___ Data in this exercise ___
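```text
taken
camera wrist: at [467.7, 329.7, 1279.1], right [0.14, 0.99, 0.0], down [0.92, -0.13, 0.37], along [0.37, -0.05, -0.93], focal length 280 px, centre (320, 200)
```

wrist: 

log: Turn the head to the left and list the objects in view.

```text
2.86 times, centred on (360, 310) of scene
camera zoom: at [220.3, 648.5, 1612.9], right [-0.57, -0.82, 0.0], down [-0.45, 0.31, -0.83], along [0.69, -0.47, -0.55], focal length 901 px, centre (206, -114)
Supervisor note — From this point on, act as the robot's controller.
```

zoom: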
___
___ Data in this exercise ___
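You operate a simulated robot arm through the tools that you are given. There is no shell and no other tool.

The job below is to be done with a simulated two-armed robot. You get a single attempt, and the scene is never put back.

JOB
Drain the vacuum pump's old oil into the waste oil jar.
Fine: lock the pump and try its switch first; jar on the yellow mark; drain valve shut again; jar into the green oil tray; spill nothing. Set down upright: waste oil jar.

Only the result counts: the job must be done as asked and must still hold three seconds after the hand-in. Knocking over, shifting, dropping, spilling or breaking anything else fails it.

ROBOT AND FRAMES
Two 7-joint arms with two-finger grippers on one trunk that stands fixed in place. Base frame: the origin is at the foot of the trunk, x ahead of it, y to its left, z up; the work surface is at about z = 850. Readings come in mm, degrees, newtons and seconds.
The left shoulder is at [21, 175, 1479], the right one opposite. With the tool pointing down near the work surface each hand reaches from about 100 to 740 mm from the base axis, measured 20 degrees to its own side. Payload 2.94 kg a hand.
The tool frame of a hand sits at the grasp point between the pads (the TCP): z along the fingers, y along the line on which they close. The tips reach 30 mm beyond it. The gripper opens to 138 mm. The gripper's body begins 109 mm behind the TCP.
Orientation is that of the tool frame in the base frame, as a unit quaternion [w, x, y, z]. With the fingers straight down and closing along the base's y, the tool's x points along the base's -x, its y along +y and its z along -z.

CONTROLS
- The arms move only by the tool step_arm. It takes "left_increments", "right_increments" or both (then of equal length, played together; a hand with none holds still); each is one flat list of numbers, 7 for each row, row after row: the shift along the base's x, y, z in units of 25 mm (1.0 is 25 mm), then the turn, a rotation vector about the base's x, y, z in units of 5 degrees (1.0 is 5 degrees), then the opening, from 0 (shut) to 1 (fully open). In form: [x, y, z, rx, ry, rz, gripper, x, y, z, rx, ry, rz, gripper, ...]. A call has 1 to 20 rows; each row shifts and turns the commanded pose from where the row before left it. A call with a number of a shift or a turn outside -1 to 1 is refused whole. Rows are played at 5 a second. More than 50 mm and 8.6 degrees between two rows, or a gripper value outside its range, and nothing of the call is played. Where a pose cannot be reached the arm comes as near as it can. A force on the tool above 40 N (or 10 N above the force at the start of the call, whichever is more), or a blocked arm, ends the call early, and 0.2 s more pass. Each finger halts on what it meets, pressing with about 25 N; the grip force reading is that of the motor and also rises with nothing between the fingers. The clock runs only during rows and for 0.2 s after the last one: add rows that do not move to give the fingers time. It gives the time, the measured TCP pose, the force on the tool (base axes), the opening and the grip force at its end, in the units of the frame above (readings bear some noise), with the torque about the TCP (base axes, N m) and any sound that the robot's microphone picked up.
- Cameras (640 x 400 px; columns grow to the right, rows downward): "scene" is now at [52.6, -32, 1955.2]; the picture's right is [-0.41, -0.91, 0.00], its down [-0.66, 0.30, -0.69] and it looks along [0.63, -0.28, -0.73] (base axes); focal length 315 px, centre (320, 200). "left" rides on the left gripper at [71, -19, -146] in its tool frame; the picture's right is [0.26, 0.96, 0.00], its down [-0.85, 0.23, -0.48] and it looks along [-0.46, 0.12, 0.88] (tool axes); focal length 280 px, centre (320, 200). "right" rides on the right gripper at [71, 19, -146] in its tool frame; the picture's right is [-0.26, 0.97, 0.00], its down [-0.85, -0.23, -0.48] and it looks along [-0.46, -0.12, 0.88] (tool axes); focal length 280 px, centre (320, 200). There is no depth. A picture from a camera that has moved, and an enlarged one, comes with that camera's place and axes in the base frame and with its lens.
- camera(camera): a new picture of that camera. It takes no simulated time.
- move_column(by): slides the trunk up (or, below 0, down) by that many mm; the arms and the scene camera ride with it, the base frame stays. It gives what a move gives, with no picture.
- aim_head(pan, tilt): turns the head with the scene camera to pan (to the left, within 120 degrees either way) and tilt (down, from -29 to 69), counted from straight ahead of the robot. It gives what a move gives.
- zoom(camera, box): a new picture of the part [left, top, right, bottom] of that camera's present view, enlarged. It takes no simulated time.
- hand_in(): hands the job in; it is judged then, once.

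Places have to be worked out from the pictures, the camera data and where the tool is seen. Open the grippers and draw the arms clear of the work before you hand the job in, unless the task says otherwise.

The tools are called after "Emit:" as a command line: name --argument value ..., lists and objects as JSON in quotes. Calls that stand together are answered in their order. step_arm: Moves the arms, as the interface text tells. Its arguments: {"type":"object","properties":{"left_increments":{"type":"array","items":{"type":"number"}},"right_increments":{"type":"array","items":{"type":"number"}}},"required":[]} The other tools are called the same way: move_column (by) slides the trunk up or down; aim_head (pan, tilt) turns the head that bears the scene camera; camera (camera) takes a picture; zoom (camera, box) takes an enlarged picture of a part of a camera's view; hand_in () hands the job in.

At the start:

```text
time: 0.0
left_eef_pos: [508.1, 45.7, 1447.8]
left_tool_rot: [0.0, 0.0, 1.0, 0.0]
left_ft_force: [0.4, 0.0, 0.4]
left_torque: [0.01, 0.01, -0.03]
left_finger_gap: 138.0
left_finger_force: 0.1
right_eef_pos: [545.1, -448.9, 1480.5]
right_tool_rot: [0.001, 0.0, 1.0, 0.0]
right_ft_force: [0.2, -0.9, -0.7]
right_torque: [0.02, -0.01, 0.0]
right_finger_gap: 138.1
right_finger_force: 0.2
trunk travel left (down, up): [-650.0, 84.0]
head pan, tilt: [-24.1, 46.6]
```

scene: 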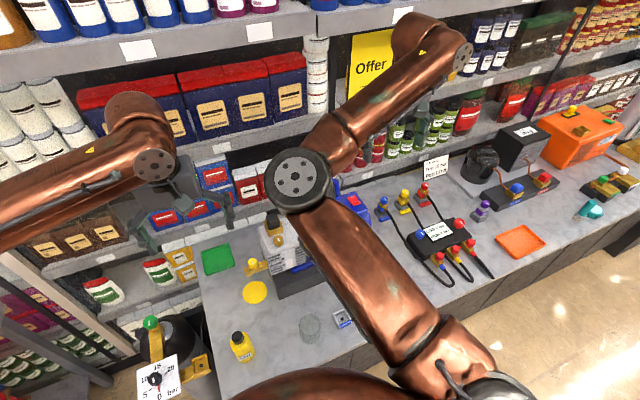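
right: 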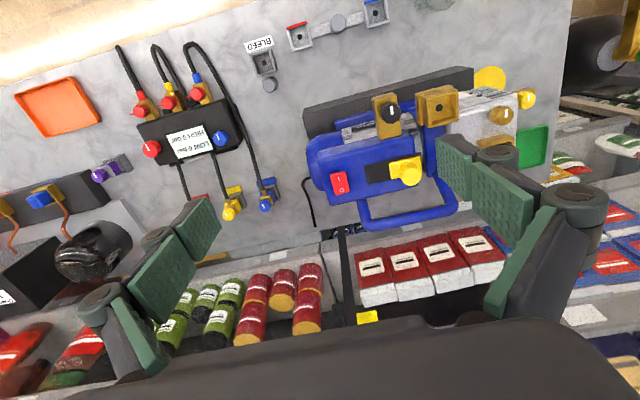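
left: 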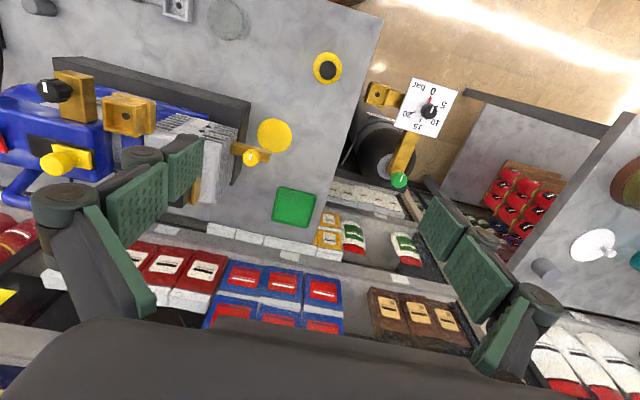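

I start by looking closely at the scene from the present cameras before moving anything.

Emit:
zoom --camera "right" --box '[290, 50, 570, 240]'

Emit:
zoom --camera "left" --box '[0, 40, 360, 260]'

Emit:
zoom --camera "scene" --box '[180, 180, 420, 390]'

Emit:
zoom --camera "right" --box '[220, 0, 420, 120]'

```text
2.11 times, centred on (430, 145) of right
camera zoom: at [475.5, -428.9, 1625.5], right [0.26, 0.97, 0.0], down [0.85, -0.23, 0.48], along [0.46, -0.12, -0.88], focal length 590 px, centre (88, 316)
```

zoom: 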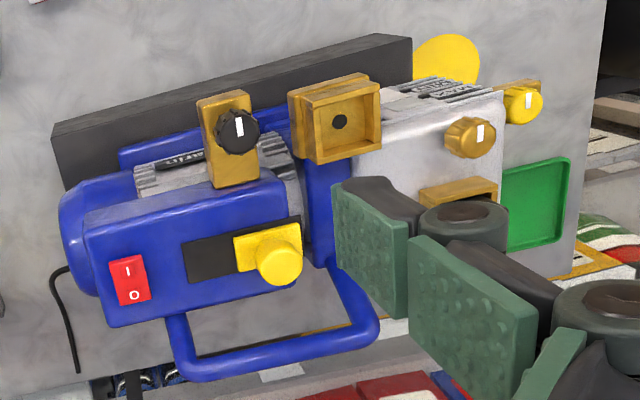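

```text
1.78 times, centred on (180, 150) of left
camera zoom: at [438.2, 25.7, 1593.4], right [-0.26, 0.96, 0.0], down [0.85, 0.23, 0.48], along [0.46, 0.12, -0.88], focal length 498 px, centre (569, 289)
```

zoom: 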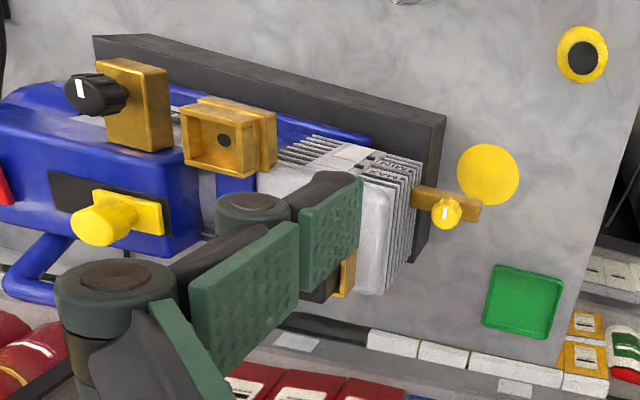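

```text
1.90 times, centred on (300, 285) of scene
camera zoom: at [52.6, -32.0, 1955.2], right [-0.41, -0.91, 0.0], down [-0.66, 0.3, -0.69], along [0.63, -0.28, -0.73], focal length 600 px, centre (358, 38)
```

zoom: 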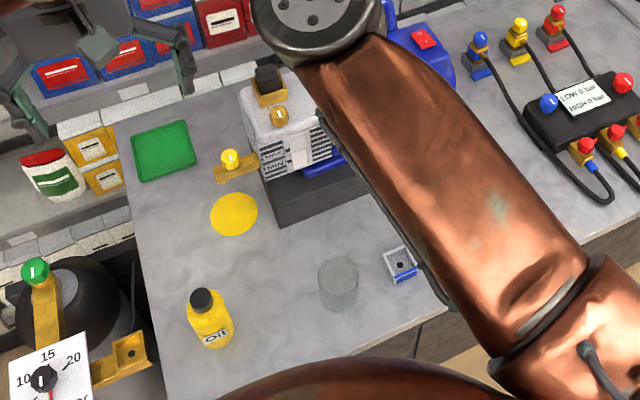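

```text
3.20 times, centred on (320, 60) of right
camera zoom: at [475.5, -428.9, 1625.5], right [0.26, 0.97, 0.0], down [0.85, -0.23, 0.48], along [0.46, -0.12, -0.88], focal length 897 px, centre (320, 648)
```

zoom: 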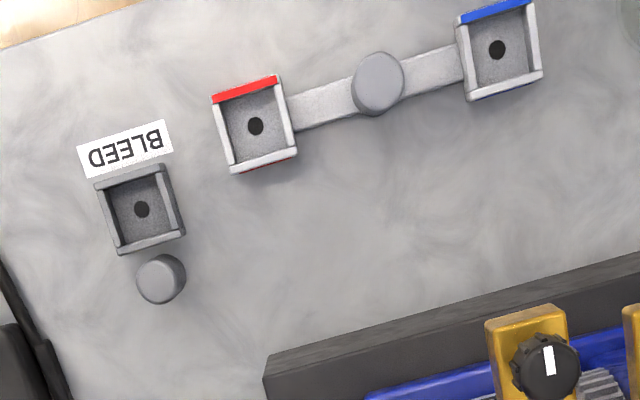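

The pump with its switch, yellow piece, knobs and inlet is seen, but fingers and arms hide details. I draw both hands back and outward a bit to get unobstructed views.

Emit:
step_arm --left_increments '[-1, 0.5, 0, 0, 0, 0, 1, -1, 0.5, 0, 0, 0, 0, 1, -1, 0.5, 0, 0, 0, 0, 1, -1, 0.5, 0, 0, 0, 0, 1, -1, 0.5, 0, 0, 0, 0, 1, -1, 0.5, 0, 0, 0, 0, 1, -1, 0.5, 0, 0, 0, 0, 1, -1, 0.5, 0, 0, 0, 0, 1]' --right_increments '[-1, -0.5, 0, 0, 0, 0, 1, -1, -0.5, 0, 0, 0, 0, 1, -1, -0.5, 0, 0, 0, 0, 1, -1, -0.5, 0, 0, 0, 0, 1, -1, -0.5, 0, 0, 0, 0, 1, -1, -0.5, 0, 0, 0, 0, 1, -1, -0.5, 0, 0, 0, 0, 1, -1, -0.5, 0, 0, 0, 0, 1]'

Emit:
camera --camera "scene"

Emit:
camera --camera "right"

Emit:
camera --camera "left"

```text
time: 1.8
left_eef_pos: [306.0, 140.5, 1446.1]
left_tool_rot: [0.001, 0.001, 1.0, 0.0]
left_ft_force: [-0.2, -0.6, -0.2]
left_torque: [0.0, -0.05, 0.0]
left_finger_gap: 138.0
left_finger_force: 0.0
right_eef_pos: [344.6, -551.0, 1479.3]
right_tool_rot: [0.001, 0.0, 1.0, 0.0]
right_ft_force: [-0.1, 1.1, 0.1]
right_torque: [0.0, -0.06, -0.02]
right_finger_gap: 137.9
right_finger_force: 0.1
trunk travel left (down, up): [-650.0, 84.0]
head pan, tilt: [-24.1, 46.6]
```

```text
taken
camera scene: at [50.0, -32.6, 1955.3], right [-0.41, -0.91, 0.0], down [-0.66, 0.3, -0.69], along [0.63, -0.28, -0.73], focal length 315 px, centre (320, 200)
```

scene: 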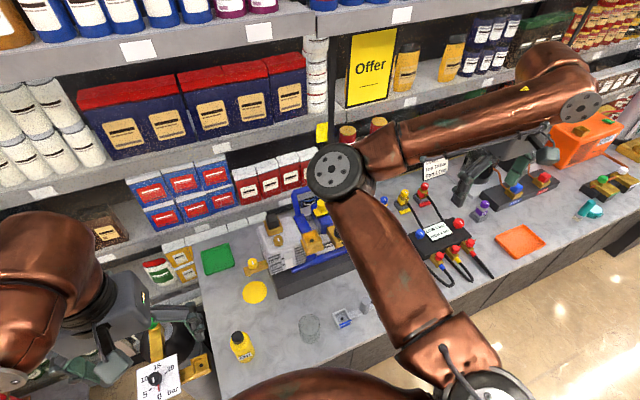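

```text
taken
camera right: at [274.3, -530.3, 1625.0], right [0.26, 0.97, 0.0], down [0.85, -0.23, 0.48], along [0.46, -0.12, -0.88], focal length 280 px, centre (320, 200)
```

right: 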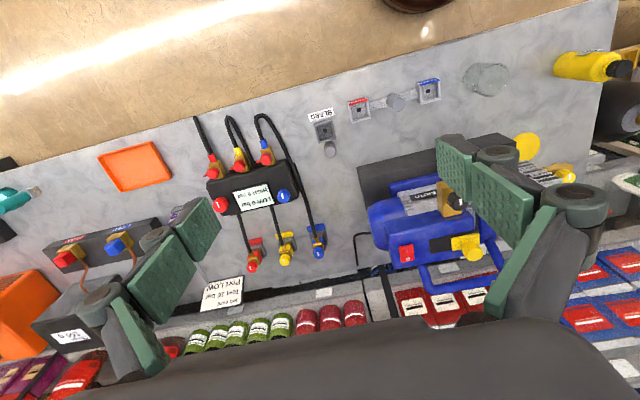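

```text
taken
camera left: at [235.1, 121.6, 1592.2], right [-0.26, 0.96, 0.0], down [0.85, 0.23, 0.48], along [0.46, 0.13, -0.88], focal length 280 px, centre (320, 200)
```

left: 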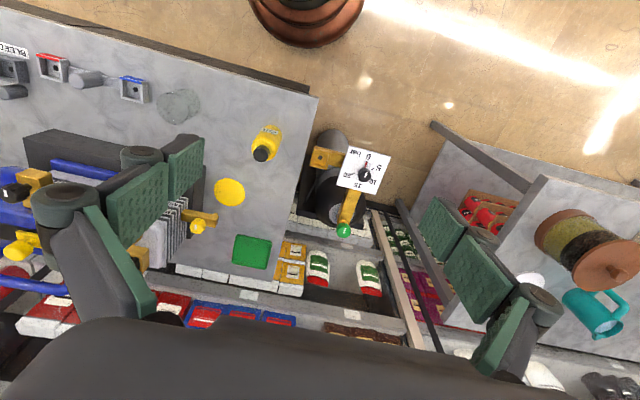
___
▶ _Task objective_: Reproduce exactly, and only, the lines from the one that contains "You operate a" down to the one that contains "Fine: lock the", both ends included. The answer is a numbered list with one line in each place and no blank lines.

▶ _Expected answer_:
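1. You operate a simulated robot arm through the tools that you are given. There is no shell and no other tool.
2. The job below is to be done with a simulated two-armed robot. You get a single attempt, and the scene is never put back.
3. JOB
4. Drain the vacuum pump's old oil into the waste oil jar.
5. Fine: lock the pump and try its switch first; jar on the yellow mark; drain valve shut again; jar into the green oil tray; spill nothing. Set down upright: waste oil jar.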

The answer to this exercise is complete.